Django: How do I create a generic url routing to views?

I have a pretty standard django app, and am wondering how to set the url routing so that I don't have to explicitly map each url to a view.

For example, let's say that I have the following views: Project, Links, Profile, Contact. I'd rather not have my urlpatterns look like this:

(r'^Project/$', 'mysite.app.views.project'),
(r'^Links/$', 'mysite.app.views.links'),
(r'^Profile/$', 'mysite.app.views.profile'),
(r'^Contact/$', 'mysite.app.views.contact'),

And so on. In Pylons, it would be as simple as:

map.connect(':controller/:action/:id')

And it would automatically grab the right controller and function.
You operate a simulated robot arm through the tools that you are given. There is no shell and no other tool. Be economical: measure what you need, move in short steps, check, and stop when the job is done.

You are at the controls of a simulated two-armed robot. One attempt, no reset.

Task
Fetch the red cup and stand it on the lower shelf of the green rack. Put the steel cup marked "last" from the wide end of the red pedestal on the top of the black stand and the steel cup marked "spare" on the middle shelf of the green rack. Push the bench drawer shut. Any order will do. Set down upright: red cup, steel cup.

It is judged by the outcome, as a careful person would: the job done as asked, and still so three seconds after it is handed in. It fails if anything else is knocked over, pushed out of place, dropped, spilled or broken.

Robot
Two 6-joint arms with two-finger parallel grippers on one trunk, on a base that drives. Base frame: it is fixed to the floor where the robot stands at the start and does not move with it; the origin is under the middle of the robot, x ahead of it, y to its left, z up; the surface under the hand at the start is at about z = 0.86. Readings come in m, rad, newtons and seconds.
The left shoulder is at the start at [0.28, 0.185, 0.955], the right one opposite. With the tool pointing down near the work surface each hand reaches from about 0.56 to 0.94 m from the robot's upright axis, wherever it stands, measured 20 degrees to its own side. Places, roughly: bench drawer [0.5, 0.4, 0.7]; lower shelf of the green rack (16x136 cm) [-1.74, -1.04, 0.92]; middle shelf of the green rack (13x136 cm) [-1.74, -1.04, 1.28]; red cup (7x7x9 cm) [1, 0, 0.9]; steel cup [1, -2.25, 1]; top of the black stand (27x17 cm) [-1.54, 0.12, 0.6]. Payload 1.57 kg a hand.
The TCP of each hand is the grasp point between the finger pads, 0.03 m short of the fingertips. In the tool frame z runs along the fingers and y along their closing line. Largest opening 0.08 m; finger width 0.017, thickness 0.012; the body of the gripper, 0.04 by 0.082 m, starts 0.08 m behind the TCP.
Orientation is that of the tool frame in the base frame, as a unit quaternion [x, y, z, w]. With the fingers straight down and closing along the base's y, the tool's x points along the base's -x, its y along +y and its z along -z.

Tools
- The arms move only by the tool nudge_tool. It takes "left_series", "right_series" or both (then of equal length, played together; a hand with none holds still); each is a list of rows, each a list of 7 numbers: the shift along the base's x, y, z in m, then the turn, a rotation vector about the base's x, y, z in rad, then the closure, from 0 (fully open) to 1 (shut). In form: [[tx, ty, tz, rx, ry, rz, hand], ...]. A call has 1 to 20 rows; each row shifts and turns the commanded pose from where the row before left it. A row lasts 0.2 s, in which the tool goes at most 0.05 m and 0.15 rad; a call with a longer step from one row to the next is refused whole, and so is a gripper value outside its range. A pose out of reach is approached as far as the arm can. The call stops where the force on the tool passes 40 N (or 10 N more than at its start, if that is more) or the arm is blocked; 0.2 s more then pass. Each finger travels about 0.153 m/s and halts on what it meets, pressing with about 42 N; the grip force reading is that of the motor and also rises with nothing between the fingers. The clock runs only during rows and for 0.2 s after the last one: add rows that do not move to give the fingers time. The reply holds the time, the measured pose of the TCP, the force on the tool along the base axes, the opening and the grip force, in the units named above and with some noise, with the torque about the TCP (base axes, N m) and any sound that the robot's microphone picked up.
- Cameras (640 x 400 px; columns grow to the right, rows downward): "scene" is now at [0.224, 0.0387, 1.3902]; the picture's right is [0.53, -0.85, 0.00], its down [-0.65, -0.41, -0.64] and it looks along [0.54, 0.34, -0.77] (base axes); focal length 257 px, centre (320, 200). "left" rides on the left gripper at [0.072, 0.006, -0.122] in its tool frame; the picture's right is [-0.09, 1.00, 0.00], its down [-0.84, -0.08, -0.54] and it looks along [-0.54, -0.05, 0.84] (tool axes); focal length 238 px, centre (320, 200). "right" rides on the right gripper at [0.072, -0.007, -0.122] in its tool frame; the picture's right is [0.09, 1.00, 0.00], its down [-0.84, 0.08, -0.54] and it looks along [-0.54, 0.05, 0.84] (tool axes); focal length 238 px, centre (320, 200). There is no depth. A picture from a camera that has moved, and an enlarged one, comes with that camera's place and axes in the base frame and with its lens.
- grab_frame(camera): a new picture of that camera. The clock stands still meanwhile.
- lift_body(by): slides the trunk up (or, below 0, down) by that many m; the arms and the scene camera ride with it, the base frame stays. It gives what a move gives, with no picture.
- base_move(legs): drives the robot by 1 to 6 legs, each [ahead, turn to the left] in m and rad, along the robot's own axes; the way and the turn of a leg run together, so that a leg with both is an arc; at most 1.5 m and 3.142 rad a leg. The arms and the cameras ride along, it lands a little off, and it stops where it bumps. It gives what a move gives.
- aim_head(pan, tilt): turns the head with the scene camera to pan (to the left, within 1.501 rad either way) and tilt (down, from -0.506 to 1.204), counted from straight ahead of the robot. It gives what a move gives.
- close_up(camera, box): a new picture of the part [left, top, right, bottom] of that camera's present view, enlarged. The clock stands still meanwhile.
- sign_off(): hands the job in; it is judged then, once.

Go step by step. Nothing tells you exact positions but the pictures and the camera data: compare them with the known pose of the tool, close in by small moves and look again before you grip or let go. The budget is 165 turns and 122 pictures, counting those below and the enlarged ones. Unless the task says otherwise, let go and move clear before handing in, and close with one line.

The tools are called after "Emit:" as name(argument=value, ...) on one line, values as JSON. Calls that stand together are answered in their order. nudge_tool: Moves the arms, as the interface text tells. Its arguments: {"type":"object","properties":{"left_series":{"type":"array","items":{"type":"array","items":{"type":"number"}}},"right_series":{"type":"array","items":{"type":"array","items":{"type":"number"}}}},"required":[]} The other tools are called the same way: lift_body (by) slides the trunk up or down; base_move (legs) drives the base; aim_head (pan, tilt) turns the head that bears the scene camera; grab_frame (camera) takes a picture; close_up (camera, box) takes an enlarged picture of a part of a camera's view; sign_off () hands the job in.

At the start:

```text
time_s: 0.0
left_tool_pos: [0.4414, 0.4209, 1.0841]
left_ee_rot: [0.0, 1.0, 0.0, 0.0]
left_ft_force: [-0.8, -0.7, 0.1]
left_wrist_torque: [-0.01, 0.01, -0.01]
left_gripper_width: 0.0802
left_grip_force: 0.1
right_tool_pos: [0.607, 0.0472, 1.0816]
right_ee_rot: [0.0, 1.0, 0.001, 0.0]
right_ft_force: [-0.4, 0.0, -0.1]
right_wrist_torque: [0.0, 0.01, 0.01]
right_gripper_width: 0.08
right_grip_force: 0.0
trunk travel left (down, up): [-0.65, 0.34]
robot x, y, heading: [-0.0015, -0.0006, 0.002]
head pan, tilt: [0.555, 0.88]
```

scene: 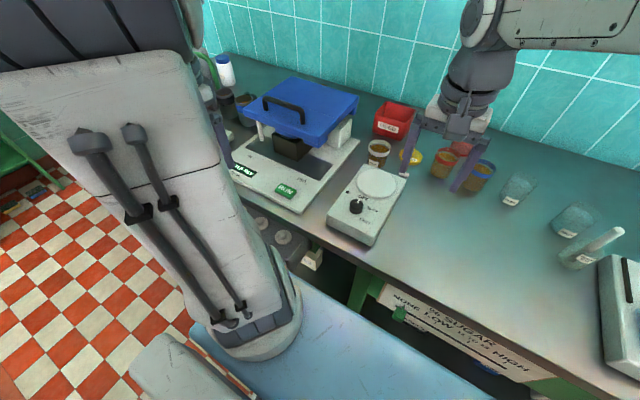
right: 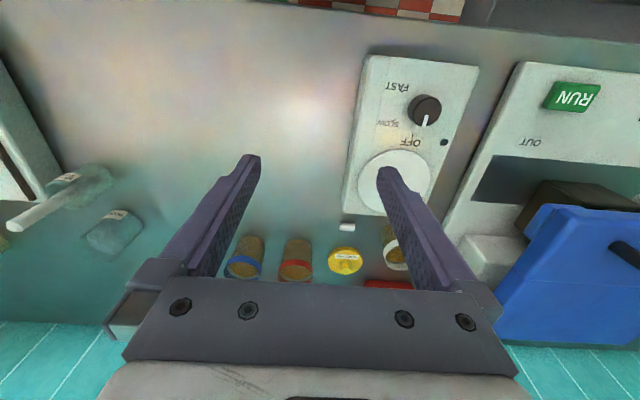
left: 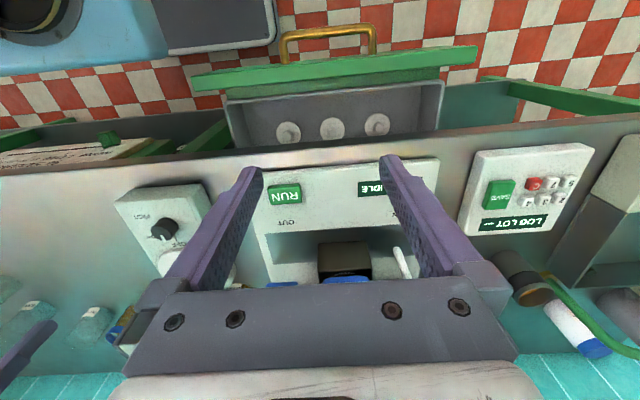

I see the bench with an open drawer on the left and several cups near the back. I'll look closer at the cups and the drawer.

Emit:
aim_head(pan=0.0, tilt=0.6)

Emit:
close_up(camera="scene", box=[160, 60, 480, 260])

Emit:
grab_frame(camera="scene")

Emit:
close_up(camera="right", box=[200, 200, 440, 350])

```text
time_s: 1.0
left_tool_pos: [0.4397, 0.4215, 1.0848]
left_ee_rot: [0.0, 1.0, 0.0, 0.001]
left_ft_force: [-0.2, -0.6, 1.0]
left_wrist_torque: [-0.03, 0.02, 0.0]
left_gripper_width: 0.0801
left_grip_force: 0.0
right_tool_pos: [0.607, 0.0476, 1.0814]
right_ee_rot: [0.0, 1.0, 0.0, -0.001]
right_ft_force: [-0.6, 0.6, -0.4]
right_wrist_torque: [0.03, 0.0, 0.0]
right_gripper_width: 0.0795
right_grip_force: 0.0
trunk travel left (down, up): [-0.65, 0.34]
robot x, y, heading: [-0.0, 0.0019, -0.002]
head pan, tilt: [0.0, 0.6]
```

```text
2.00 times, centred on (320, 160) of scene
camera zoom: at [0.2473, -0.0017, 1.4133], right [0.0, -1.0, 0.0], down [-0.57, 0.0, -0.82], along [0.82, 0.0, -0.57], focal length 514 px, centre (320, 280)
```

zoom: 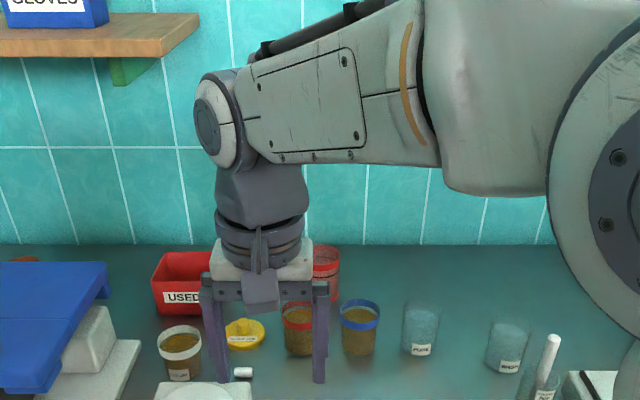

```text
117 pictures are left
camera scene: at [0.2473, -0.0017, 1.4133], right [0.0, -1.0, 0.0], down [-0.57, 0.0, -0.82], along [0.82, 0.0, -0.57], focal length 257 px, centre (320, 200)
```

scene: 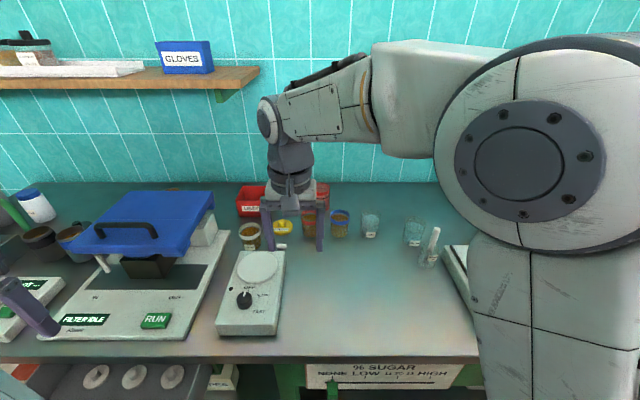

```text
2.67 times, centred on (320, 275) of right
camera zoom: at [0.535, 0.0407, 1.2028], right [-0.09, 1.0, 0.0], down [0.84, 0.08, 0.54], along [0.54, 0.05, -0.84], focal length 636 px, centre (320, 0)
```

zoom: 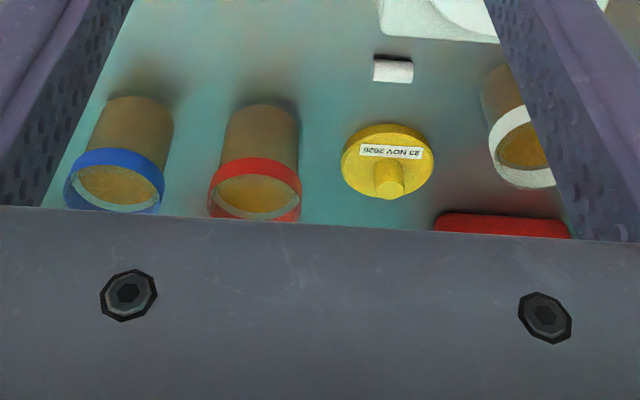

Is there something similar in Django?


Asked by: Rafael623 | Posted: 28-01-2022






Answer 1

mods = ('Project','Links','Profile','Contact')

urlpatterns = patterns('',
   *(('^%s/$'%n, 'mysite.app.views.%s'%n.lower()) for n in mods)
)

Answered by: Ted703 | Posted: 01-03-2022



Answer 2

Unless you have a really huge number of views, writing them down explicitly is not too bad, from a style perspective.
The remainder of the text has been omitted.